In 2001, comedian Will Ferrell participated in the popular sketch “Weekend Update” on Saturday Night Live as a silly, but brilliantly constructed character named Jacob Silj. Whether you like Ferrell’s style or not (how could you not, by the way?), there is something inherently hilarious about his characterization of this “State Department Official.” Silj (Ferrell) suffers from “voice immodulation” which makes it impossible for him to control the volume or pitch of his voice.
In effect, he screams in monotone. The magic of the comedy is the consistently cringe-worthy way that Silj talks, which is so terribly awkward that it makes viewers roar with laughter. Furthermore, the way that Ferrell talks about serious geopolitical conflicts around the world in this voice makes the comedic aspect of the sketch irresistibly funny.
The point of the story is simple: the character is funny because his tone of voice is horribly wrong for the seriousness of the message he is trying to articulate. His tone undermines what he is trying to communicate.
You probably don’t preach the way that Jacob Silj communicates, but have you ever considered that your tone can change the way the message is heard while you preach? Our tone of voice is one of the first ways that we are perceived by our listeners, so it is critical that we, as preachers, are self-aware of the message we are sending with the way we speak.
For example, in your ministry there are certainly times where you change your tone of voice because it would be wildly inappropriate to approach certain topics, situations, or issues with the wrong tone. Think practically: how would you approach the pulpit during a funeral versus a wedding?
In Greek philosophy, Aristotle noted the importance of tone of voice in establishing ethos, or credibility of the speaker, as one of the 3 fundamental building blocks of a good speech. If your tone sounds like you do not believe the content you preach, you lose credibility. If your tone always reveals to your listeners that they frustrate you, they will feel you do not love them and will not listen to you.

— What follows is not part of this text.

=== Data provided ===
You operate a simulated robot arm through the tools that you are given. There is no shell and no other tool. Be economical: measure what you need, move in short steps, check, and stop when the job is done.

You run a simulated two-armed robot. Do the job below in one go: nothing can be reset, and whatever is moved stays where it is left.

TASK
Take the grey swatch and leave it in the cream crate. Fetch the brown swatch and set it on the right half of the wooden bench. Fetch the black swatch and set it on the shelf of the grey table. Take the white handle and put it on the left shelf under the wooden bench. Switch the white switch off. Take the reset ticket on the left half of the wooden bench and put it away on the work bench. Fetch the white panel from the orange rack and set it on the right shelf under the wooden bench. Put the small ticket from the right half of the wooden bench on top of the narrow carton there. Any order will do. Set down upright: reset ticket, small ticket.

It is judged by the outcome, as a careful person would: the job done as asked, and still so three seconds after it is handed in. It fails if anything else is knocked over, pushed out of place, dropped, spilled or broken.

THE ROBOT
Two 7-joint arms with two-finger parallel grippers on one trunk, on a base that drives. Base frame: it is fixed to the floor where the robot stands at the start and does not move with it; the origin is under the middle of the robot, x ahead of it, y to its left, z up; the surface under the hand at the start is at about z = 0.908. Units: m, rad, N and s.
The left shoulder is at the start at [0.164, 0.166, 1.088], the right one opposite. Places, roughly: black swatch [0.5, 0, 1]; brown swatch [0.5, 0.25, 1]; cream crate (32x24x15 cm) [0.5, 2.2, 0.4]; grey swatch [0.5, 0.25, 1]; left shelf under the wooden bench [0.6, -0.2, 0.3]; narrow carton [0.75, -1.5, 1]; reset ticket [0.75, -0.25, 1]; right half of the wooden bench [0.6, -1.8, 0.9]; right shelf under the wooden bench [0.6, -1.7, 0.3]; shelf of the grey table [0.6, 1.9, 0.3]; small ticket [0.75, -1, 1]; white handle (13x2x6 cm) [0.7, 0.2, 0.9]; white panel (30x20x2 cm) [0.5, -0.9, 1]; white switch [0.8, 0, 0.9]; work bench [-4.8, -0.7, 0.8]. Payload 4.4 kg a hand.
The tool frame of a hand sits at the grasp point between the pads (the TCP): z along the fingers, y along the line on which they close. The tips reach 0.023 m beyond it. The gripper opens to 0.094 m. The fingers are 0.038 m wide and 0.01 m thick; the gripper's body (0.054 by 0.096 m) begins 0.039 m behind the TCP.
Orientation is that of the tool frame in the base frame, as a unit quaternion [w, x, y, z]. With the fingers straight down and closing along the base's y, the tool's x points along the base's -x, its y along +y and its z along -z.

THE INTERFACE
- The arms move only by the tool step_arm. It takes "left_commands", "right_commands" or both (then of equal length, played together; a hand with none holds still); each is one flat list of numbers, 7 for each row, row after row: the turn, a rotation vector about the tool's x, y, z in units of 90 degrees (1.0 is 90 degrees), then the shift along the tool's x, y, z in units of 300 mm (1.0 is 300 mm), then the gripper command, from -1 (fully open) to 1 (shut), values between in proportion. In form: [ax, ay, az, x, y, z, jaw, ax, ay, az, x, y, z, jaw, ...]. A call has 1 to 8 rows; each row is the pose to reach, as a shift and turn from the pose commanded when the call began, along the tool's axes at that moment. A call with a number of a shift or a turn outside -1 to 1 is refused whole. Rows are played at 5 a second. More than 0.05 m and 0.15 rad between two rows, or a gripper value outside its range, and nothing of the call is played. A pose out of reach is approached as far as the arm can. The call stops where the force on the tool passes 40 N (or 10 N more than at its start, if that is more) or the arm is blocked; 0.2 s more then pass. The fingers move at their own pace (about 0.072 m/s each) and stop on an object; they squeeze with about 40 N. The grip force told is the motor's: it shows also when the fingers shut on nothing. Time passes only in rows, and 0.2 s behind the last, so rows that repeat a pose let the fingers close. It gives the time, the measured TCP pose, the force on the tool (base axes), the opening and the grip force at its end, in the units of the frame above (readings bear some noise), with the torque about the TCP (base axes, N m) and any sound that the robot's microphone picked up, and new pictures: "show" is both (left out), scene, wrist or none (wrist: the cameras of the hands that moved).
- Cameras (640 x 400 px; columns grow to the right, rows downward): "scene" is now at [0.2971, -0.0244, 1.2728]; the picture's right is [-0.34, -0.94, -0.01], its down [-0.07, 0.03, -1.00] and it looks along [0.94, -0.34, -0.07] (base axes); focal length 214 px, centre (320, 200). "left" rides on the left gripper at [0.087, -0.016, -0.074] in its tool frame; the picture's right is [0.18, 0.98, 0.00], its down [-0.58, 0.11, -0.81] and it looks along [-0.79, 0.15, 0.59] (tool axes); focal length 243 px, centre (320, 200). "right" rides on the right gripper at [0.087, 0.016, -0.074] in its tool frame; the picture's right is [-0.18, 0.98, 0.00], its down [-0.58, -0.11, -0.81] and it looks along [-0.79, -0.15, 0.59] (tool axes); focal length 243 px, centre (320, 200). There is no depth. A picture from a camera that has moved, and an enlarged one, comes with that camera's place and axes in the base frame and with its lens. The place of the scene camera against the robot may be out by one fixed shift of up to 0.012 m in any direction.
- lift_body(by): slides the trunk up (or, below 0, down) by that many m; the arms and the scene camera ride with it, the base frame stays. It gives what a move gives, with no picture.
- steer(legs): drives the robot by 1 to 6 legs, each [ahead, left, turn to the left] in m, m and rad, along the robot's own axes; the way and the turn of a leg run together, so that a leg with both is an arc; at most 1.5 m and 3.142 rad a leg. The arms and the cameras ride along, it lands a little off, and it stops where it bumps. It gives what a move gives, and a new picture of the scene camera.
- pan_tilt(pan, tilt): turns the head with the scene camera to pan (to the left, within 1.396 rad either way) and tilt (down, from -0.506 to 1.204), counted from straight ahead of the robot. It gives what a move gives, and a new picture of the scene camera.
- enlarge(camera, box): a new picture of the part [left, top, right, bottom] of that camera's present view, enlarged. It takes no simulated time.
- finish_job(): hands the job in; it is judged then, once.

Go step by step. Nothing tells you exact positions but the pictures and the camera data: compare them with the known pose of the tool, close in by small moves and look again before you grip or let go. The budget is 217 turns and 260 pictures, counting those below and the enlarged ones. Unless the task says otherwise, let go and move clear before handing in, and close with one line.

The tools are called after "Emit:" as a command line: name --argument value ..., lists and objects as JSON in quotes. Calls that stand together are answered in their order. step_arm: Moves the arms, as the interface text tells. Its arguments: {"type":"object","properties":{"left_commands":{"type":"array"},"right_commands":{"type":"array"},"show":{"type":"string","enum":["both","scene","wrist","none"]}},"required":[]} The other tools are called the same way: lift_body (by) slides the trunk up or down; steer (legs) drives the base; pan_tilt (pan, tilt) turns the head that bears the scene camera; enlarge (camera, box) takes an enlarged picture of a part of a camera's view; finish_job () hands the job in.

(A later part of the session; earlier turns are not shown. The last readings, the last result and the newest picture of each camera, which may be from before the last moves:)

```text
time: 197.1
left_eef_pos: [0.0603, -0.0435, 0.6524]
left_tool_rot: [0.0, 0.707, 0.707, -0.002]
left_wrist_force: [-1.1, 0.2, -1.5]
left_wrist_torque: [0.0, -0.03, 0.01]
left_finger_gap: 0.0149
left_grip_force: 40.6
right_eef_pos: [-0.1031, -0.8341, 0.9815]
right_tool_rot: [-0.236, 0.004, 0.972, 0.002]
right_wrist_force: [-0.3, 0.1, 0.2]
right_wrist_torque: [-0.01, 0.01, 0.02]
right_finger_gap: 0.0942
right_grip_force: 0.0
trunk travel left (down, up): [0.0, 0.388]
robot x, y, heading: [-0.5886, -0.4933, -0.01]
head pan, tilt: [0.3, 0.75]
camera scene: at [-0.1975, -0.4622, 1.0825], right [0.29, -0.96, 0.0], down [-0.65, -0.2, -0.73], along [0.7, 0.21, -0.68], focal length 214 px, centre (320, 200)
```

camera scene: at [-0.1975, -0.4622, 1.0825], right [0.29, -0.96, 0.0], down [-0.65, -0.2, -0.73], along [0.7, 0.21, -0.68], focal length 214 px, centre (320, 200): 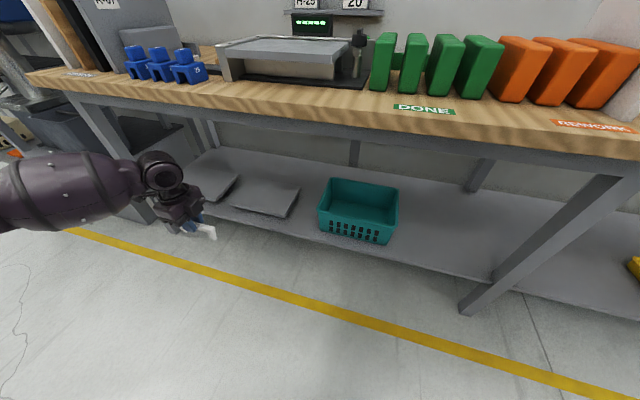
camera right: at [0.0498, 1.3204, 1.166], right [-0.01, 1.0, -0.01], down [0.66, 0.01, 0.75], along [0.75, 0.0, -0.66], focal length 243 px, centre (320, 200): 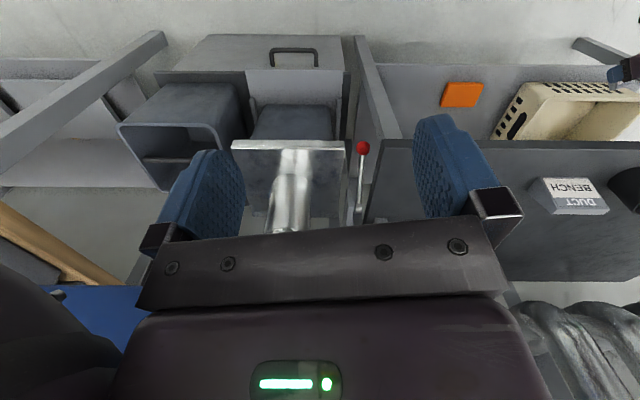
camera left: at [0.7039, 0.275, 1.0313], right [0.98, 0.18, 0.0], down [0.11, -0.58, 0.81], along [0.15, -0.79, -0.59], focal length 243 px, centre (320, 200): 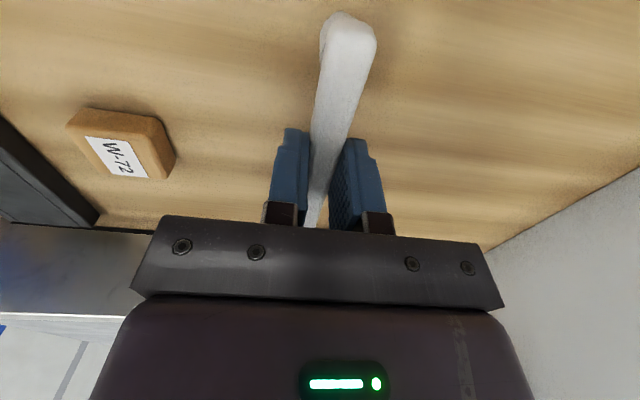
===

In light of Aristotle’s emphasis on tone, we should give it great consideration as we think about how to preach certain texts or topics. Even the Apostle Paul knew the importance that tone of voice played in articulation. In his letter to the Galatians (Galatians 4:20), Paul expresses his frustration in not being able to share his tone with the readers because he knows that his tone could convey a much greater clarity of emotion as he writes. In the passage, Paul is certain that his confusion with the Galatians would become clear through his tone. If Paul is concerned with his tone as he writes, shouldn’t we consider it as we speak?
Tone is a critical part of your preaching. It is paramount to think deeply about how your tone conveys your message in each segment of your sermon, whether it is propositional teaching, illustration, handling Biblical texts, or anything in between.
With all the time you put in to your sermon prep, the last thing you want is to fall flat on your listeners because you fell monotone during the most important point of the sermon. As Tim Keller writes: “People get used to the same tone or tenor of voice. It is far more effective when a speaker can move from sweetness and sunshine to clouds and thunder! Let the biblical text control you, not your temperament. Learn to communicate ‘loud’ truth as loud; ‘hard’ truth as hard; ‘sweet’ truth as sweet.”
Maybe more simply put: don’t be like Jacob Silj.